Secondo il DEF approvato ieri dal Consiglio dei ministri (manca però il testo definitivo) il tasso di crescita del Pil previsto per il 2017 è pari al +1,1%, per scendere al +1% nel 2018 e 2019.

E’ stato detto che non ci saranno tagli di spesa, lasciando intendere che la strategia di speding review potrebbe frenare, perché questi “avrebbero effetti depressivi sull’economia”, un’osservazione la cui lettura si colloca nell’ambito del puro pensiero keynesiano. E’ stato anche detto che non ci saranno aumenti di tasse.
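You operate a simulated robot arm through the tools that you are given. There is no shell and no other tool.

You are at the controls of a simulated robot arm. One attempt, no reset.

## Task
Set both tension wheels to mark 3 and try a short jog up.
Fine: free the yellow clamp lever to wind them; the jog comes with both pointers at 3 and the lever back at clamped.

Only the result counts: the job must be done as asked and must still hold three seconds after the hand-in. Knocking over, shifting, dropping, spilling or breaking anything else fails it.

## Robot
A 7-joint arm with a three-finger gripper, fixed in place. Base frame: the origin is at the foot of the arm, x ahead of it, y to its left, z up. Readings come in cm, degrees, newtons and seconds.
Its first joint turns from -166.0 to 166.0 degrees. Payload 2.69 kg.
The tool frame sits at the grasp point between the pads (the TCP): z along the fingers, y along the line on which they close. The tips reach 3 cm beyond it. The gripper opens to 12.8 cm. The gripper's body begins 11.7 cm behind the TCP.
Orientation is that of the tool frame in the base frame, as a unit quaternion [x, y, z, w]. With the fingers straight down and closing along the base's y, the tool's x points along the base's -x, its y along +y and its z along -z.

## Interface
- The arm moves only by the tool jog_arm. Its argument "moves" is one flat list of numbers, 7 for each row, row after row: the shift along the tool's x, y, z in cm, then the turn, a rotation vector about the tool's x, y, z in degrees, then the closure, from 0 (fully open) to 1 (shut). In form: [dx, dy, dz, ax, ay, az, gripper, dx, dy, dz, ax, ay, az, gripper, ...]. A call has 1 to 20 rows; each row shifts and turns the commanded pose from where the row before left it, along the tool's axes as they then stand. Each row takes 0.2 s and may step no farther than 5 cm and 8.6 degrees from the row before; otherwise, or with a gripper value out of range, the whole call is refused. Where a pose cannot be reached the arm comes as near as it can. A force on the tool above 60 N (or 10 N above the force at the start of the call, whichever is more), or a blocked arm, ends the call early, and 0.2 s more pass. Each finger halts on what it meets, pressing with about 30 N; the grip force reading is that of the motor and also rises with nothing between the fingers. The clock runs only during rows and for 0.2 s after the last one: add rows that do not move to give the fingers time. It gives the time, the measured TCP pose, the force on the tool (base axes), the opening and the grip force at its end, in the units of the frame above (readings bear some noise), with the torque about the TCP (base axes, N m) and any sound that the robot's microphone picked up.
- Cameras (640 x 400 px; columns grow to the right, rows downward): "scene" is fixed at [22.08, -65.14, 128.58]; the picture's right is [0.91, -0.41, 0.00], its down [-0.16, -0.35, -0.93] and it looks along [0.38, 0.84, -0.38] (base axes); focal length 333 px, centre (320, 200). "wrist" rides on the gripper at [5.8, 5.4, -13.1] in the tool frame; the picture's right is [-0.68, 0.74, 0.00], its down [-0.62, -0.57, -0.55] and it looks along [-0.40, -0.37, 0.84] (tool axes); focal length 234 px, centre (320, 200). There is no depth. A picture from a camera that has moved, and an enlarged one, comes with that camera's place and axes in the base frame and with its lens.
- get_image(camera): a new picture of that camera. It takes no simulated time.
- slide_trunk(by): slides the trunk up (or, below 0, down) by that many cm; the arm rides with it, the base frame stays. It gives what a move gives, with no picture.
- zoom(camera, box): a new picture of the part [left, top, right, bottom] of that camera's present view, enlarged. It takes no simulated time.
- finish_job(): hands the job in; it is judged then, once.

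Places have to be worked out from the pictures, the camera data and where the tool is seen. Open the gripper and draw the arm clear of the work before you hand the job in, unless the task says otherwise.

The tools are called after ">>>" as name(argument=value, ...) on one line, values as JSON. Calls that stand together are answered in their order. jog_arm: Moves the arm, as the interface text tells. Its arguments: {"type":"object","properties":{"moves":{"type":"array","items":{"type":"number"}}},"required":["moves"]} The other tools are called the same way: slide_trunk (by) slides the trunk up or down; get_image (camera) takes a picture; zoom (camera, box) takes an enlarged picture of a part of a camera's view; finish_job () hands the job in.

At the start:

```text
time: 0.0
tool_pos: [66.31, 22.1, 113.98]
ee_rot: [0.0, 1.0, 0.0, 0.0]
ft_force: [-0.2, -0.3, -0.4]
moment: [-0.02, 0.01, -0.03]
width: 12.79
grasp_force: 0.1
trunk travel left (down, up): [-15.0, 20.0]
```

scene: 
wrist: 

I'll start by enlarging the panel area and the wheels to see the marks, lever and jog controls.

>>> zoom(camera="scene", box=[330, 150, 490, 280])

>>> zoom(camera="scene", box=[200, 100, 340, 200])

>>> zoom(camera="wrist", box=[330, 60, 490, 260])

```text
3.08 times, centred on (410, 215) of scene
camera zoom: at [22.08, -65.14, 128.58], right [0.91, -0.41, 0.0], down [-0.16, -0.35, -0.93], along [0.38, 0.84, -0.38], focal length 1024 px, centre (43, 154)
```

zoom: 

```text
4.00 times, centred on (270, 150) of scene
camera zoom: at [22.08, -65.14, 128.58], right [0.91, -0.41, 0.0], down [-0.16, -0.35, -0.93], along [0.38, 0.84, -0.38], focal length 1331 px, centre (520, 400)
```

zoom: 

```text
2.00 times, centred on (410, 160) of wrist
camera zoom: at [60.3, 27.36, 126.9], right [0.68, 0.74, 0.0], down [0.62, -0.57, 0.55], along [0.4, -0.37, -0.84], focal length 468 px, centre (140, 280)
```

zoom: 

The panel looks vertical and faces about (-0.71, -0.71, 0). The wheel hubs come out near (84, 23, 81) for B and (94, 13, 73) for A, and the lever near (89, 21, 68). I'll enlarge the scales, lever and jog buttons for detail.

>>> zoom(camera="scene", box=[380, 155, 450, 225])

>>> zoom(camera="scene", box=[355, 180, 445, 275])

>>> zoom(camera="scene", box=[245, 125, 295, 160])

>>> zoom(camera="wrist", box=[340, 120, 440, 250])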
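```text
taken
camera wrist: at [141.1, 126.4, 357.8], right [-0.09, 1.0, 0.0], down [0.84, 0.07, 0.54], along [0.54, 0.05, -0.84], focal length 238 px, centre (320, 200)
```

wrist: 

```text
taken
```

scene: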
Eppure, il rapporto deficit/Pil è previsto in netta riduzione, dal +2,1% di quest’anno allo 0% nel 2020.

E’ un po’ difficile, almeno a livello contabile, giustificare un tale quadro macroeconomico. Siccome non è matematicamente possibile che il rapporto deficit/PIL si azzeri se il Pil ristagna e se non c’è nessun taglio di spesa e nessun aumento di entrate, vuol dire che qualcosa non quadra.

La spiegazione a questo puzzle è semplicemente quella di assumere con certezza che nella prossima Legge di bilancio per il 2018 scatteranno le clausole di salvaguardia da 20 miliardi di euro, relative all’aumento delle aliquote IVA. A quel punto sì, le stime sulla riduzione del deficit tornano ad essere giustificate.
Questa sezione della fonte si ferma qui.